─── Text block ───

When I asked how they managed scepticism towards data from players, I expected exasperated sighs, frustrated off-the-record comments, or flat-out denial. What I didn't expect was how much empathy they showed for players' concerns. The glitz and glamour of the IPL may be thousands of miles from the English county game but the concerns, worries and doubts of the players as people are the same.
Bharucha says that the current generation of cricketers is one that has developed in an era of hands-off coaching: express yourself, find your own way, do what works for you, and pass us the textbook on your way out, I've been meaning to throw it away for years.
However, with the advent of data, there is suddenly a wealth of information and recommendations to give to these players so they can improve. It's not that either method is wrong, it's just that they contradict each other, Bharucha points out. You can't tell a player to go their own way and then sit in the back seat and tell them they should have taken the last left.
Srikkanth goes further. Having worked as an analyst for 14 years he says he used to harbour frustrations against those who were sceptical about data, but now believes players wouldn't be human if they didn't have at least a few doubts. Why? Because he concluded that cricket is, and always will be, primarily a game of instincts.
There's a video where Glenn Maxwell talks through a battle he had with Jhye Richardson during a one-day game between Victoria and Western Australia. Maxwell hit Richardson for three consecutive sixes after Richardson had been bowling, by Maxwell's admission, "rockets". Maxwell figured the best way to get him out of the attack was to launch a rocket himself.

─── Data shown ───

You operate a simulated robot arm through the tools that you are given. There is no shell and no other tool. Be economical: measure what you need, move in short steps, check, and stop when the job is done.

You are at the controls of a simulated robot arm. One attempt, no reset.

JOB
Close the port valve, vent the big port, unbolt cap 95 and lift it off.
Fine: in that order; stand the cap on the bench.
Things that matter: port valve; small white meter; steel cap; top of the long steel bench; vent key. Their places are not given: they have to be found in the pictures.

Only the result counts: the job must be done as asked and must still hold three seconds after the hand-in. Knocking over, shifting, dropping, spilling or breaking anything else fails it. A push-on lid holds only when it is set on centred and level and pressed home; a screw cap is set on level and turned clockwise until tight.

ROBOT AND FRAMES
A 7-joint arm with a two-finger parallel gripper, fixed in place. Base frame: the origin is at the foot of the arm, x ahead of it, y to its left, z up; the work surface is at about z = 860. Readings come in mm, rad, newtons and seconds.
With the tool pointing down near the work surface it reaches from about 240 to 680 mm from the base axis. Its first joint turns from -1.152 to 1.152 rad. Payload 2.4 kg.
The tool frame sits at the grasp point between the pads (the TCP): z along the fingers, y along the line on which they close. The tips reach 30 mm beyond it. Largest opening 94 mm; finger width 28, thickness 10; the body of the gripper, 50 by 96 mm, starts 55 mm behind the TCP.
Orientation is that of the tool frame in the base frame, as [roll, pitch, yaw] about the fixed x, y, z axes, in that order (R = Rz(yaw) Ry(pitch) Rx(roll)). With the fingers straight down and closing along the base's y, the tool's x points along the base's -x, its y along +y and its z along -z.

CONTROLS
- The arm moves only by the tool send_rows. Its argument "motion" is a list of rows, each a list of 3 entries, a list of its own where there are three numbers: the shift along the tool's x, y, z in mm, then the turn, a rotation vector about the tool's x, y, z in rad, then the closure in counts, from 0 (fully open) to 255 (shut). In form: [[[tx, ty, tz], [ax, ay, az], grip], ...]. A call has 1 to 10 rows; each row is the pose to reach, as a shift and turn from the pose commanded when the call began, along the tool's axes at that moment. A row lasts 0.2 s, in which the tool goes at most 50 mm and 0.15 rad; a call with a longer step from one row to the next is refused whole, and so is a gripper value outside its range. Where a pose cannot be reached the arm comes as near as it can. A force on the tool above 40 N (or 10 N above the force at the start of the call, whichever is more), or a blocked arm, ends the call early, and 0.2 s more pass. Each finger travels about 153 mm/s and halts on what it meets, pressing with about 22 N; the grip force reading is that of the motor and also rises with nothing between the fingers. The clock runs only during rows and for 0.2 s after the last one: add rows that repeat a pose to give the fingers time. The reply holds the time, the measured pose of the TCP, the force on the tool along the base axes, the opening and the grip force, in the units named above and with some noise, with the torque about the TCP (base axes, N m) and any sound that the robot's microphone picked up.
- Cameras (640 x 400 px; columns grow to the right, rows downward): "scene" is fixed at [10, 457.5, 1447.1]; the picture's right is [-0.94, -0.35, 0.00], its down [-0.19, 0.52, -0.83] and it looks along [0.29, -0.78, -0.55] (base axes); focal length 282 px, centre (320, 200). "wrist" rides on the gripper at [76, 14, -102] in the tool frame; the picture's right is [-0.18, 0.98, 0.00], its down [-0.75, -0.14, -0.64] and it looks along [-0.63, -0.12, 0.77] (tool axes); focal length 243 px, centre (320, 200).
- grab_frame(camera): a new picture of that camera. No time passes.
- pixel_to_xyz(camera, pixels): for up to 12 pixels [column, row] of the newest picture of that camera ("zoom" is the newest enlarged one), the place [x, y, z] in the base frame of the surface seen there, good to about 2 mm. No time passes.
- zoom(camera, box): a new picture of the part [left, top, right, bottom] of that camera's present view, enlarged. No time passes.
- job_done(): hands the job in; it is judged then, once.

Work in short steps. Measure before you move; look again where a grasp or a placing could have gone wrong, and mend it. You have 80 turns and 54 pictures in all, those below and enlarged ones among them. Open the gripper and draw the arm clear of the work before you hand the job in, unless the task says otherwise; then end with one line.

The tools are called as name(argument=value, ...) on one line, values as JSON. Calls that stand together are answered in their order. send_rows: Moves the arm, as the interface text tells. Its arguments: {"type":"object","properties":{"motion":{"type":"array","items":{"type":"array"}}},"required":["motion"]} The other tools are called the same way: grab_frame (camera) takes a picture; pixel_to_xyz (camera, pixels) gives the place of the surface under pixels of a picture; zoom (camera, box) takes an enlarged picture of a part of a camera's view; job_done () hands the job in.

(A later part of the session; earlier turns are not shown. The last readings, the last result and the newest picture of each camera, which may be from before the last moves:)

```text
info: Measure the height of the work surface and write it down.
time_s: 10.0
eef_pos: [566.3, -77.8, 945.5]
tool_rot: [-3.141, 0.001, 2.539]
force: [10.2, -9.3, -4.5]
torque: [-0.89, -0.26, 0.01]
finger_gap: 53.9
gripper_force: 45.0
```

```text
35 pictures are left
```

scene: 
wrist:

───

### Directive
Make a faithful copy of the text block.

### The solution
When I asked how they managed scepticism towards data from players, I expected exasperated sighs, frustrated off-the-record comments, or flat-out denial. What I didn't expect was how much empathy they showed for players' concerns. The glitz and glamour of the IPL may be thousands of miles from the English county game but the concerns, worries and doubts of the players as people are the same.
Bharucha says that the current generation of cricketers is one that has developed in an era of hands-off coaching: express yourself, find your own way, do what works for you, and pass us the textbook on your way out, I've been meaning to throw it away for years.
However, with the advent of data, there is suddenly a wealth of information and recommendations to give to these players so they can improve. It's not that either method is wrong, it's just that they contradict each other, Bharucha points out. You can't tell a player to go their own way and then sit in the back seat and tell them they should have taken the last left.
Srikkanth goes further. Having worked as an analyst for 14 years he says he used to harbour frustrations against those who were sceptical about data, but now believes players wouldn't be human if they didn't have at least a few doubts. Why? Because he concluded that cricket is, and always will be, primarily a game of instincts.
There's a video where Glenn Maxwell talks through a battle he had with Jhye Richardson during a one-day game between Victoria and Western Australia. Maxwell hit Richardson for three consecutive sixes after Richardson had been bowling, by Maxwell's admission, "rockets". Maxwell figured the best way to get him out of the attack was to launch a rocket himself.